-- BEGIN Supplied material --

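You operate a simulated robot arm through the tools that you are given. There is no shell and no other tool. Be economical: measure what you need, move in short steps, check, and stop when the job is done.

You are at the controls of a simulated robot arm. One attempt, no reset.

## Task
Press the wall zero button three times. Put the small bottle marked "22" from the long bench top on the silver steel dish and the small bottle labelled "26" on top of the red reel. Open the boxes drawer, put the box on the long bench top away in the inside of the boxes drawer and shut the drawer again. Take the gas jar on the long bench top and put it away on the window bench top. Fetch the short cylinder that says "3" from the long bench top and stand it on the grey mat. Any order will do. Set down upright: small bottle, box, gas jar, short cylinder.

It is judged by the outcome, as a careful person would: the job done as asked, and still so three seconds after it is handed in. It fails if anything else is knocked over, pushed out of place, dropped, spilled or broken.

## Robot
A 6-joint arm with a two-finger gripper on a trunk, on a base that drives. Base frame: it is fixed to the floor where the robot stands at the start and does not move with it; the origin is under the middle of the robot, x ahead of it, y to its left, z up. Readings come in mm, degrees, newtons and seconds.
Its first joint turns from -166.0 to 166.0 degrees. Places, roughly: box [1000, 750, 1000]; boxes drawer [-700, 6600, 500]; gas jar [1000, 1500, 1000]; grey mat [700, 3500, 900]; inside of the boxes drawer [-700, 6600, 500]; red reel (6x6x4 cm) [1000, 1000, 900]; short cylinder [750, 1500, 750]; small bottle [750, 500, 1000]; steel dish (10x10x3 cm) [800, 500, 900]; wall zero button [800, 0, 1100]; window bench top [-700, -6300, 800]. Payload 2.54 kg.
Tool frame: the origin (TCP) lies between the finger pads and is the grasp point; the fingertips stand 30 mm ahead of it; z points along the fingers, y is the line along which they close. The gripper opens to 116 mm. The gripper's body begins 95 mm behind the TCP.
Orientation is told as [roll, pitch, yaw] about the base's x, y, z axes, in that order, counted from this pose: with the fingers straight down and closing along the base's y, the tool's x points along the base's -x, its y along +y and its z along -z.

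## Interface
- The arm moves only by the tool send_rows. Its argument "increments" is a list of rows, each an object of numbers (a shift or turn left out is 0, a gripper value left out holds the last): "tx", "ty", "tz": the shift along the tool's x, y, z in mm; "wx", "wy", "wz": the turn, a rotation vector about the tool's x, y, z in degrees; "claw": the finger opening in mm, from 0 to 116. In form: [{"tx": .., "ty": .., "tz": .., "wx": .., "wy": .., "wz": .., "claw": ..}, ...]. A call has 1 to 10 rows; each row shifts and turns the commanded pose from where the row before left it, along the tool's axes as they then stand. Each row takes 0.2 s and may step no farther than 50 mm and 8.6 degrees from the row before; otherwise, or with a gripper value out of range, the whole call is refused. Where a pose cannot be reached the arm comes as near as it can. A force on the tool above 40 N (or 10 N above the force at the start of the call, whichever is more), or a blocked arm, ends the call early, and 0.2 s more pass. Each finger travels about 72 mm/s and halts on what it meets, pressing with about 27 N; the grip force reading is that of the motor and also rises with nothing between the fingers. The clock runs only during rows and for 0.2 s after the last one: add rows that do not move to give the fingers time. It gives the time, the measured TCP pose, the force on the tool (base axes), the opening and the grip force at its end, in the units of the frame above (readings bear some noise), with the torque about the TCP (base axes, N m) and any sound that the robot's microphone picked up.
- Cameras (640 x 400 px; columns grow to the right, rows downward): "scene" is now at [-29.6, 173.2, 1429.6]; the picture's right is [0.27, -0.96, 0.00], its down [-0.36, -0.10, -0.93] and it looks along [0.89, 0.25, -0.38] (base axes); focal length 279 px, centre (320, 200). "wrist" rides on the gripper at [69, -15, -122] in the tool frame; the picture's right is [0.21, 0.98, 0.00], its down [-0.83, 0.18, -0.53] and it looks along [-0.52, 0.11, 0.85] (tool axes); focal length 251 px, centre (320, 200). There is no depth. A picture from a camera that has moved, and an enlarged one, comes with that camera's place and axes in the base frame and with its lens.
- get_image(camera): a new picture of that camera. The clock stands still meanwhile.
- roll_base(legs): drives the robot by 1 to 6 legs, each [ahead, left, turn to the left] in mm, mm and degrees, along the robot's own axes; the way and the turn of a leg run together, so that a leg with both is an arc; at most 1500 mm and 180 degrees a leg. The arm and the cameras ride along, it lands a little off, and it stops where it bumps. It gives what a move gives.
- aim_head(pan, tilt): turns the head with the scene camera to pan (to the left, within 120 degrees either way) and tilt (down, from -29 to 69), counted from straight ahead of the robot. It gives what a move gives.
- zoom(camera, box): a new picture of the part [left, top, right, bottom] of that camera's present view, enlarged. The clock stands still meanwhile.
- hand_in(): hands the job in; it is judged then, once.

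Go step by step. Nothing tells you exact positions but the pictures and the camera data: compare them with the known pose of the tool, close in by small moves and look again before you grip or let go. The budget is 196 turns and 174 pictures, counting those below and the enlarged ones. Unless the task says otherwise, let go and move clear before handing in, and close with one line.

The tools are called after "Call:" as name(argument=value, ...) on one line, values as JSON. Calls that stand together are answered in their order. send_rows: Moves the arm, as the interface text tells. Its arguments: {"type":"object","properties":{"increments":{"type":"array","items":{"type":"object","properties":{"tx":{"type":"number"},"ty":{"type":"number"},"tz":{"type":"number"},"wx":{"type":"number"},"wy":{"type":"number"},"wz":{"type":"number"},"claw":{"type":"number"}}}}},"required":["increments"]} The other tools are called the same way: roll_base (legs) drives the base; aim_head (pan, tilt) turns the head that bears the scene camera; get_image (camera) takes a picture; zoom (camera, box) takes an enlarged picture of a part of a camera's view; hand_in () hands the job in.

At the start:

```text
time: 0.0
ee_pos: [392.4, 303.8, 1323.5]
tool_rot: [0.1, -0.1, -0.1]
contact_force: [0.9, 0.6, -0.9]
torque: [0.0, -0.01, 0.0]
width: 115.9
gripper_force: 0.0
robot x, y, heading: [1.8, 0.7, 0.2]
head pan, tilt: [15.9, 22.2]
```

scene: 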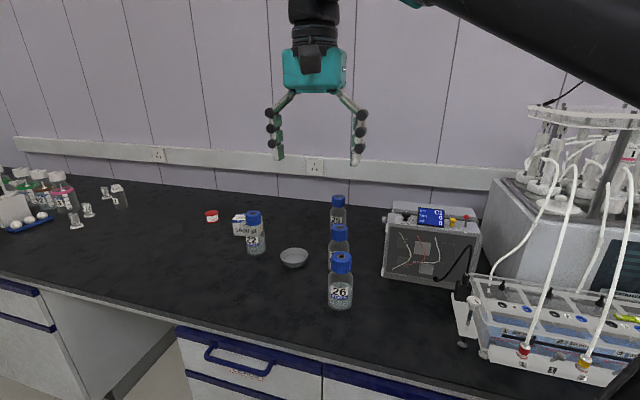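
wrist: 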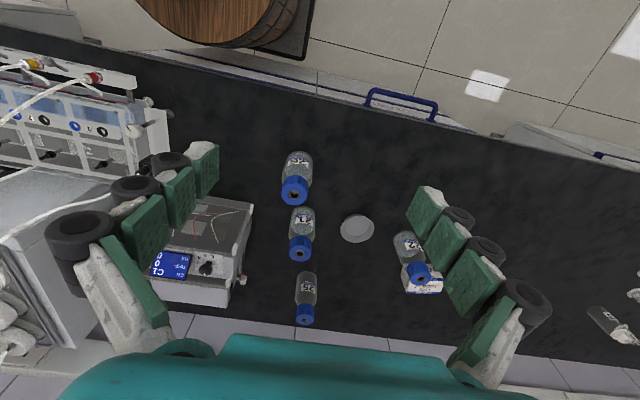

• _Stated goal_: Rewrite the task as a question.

-- END Supplied material --

• _Stated goal_: What you return should be the lines from the start of the data through the line with "Press the wall", quoted exactly and nothing more.

• _Answer to this task_:
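You operate a simulated robot arm through the tools that you are given. There is no shell and no other tool. Be economical: measure what you need, move in short steps, check, and stop when the job is done.

You are at the controls of a simulated robot arm. One attempt, no reset.

## Task
Press the wall zero button three times. Put the small bottle marked "22" from the long bench top on the silver steel dish and the small bottle labelled "26" on top of the red reel. Open the boxes drawer, put the box on the long bench top away in the inside of the boxes drawer and shut the drawer again. Take the gas jar on the long bench top and put it away on the window bench top. Fetch the short cylinder that says "3" from the long bench top and stand it on the grey mat. Any order will do. Set down upright: small bottle, box, gas jar, short cylinder.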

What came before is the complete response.